One of London’s biggest tourist attractions, the National Portrait Gallery (NPG), is to close for three years at the end of June 2020 to undergo a massive multi-million dollar facelift.
During the shutdown period, the NPG plans to send 300 portraits a year to regional galleries and venues across Britain, from Cornwall to Edinburgh.
The ambitious nationwide program will show hundreds of works from the NPG’s collection, some of which are rarely loaned.
The building project includes a comprehensive re-display of the NPG’s collection from the Tudors to now, combined with a complete refurbishment of the building, the creation of new public spaces, a more welcoming visitor entrance and public forecourt, and a new state of the art learning center.
The NPG’s priceless collection of famous portraits attracts around 1.6 million visitors a year.

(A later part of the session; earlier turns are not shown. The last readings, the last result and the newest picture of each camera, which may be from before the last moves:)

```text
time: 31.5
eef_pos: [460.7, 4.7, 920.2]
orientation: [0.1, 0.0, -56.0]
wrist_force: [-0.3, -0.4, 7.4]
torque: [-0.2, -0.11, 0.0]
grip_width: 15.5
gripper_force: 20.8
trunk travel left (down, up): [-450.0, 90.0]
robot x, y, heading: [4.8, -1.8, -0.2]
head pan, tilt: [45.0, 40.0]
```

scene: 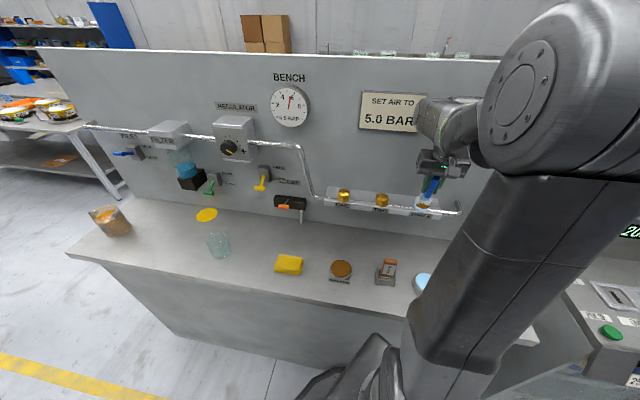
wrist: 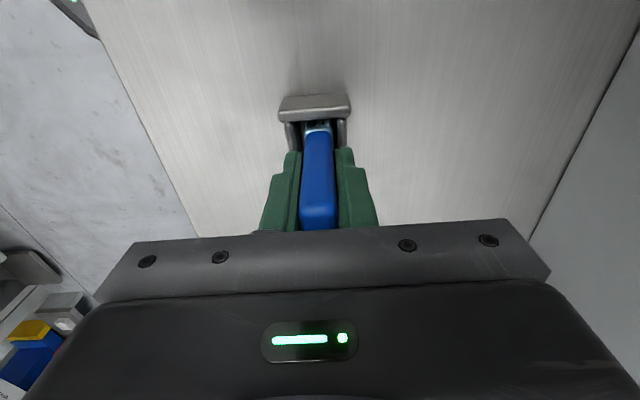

“In order to complete the project efficiently and to safeguard visitors, members of staff and the collection, the Gallery in St Martin’s Place, will temporarily close to the public from June 29, 2020, until spring 2023, while essential building works take place,” said a statement released by the NPG on Tuesday.
NPG Director Nicholas Cullinan said: “This is a unique and important chapter in our history as we embark on our journey to deliver a transformed National Portrait Gallery, which will enable us to become more welcoming and engaging to all and fulfil our role as the nation’s family album.”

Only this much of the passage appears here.